Mr. Mwitari started farming in 1963 after quitting alcohol and drug addiction. However, he only started keeping farm records from January 2016 after joining Farm Record Management Information System (FARMIS). The innovation by Sokopepe Ltd supports the agricultural sector in Kenya by offering market information through SOKO+ and farm records management services through FARMIS.
Production Information Agents (PIA) automating FARMIS records
“I heard about Sokopepe a year ago but I did not see the need to subscribe to FARMIS since I felt like I had enough farming experience. For over fifty years, I never kept farm records," said Mr. Mwitari.
His interest rose when FARMIS Production Information Agents (PIA) visited his farm early this year and took him through the benefits of joining the innovative service. The visit enabled him to see the value of his farm and the importance of concentrating on high value crops.
“I had to talk with my son who lives in Nairobi to send me the subscription fee. After joining FARMIS I was given a farm book and the PIA also opened my online account,” said Mr. Mwitari.
His journey in farming started at a tender age after he lost his father, which prevented him from going to school. Although he has never had a formal employment, he has managed to educate his eight children through proceeds from his farm.  Two are graduates while the rest have college and secondary education.
He believes that only hard work can make people live a better life. He always spends a minimum of six hours a day tending to his farm together with one permanent employee and casual farm workers or attending agricultural forums.
In August 1961, he started contract farming for French bean companies. However, after some few years, he shifted to banana and coffee farming due to reduced French beans prices caused by increased production.
Mr. Nkanata Mwitari applying fertilizer to his onions
He said that good coffee and banana prices during 1970-1980 enabled him to purchase a 3-acre farm. He then increased the number of coffee trees to 700 but the number reduced in 1990.
“Farming lost its meaning around 1990 due to low and fluctuating prices. Since then I have been shifting from one crop to another and each season prices of commodities always varies,” says Mr. Mwitari.
He is glad that Sokopepe is providing market information, as he is now able to query for market prices across different towns in the County.  He noted that lack of market information led to the formation of Karindine Horticultural Group to enable farmers aggregate and source for markets for bananas, tomatoes, onions, and cabbages.
He said that the group has a ready market for bananas as they are selling a kilo at Kshs 15. He hopes that Sokopepe will help them find market for their crops.
Through FARMIS, Mr. Mwitari is monitoring the progress of his dry onions, which is on an eighth of an acre. He has invested over Kshs 30,000 but he expects to harvest over 4,000 kilograms in August. He hopes that the market information that he is able to access through Sokopepe will enable him to earn close to Kshs 400,000.

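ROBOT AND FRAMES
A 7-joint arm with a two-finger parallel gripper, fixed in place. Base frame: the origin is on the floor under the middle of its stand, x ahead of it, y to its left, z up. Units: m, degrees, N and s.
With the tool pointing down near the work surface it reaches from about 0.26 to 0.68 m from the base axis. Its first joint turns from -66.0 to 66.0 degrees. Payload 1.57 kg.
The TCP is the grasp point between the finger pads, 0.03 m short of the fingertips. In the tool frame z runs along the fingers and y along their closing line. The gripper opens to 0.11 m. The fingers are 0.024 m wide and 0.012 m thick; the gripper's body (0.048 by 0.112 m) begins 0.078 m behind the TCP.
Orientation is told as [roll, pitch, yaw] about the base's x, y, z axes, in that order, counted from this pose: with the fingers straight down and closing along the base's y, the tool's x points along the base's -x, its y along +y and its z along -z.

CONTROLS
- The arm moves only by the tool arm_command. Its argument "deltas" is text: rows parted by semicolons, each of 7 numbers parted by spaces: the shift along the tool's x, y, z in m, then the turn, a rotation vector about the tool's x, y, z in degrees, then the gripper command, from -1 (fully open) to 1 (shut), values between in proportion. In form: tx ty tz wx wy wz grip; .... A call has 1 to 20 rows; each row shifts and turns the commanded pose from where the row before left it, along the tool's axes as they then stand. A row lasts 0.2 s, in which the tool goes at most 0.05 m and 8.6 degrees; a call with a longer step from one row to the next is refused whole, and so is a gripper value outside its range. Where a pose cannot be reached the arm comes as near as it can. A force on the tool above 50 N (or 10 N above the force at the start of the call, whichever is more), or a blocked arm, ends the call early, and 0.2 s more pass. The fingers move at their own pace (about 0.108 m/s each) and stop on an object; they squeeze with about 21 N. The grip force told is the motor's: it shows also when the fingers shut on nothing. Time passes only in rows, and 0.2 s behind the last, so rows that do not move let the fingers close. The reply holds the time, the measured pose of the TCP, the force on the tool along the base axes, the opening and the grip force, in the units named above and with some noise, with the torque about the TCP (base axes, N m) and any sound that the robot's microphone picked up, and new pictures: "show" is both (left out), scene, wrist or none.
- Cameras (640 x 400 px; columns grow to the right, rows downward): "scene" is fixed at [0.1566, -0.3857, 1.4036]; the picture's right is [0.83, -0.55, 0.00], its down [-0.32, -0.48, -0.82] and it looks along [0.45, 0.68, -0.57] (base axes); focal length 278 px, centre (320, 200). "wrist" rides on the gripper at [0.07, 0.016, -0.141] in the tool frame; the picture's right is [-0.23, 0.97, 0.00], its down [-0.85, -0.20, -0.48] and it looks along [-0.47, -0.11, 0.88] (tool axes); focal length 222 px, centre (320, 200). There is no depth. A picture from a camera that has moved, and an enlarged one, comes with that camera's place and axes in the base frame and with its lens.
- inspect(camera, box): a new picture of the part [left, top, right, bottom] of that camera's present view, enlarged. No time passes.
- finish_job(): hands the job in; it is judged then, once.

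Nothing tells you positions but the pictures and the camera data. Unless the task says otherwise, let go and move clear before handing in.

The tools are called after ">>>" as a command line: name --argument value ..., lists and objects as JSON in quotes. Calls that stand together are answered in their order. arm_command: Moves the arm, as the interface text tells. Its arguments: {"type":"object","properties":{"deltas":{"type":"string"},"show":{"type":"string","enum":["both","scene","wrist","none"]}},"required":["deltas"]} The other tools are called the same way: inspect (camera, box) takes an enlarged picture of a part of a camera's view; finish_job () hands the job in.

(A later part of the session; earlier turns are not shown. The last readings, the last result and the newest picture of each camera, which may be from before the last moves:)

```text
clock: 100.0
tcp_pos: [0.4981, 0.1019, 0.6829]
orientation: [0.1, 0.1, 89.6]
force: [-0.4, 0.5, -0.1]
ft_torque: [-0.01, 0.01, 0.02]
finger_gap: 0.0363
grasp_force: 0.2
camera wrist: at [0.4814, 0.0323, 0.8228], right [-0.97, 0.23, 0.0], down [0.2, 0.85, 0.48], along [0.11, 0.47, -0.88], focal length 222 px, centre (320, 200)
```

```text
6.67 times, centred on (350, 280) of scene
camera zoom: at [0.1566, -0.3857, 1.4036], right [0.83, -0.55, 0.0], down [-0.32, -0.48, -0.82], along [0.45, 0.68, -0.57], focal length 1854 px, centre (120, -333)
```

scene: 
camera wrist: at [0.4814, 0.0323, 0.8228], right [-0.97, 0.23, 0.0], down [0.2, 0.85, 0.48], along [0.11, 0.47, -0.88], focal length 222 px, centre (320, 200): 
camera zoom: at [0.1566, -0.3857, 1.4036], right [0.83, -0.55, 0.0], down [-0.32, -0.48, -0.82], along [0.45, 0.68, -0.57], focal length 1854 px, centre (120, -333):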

“I wish I had joined FARMIS in 2014 when it was piloted in Meru. I am sure my agribusiness would have really grown by now. However, I believe that a journey of a thousand miles starts with a single step and I have embarked on that journey,” said Mr. Mwitari.
He said that the extension services provided by PIAs has enabled him to know how much he is investing in each enterprise and projected income from each crop. In addition, every week a PIA visits him to check the progress of his crops and to assist him fill the farm book.

He has urged other farmers to join Sokopepe and embrace record keeping as a way of determining profitable crops and the enterprises that are ‘eating’ into their profits. In addition, the record keeping data would enable them to plan their farm enterprises.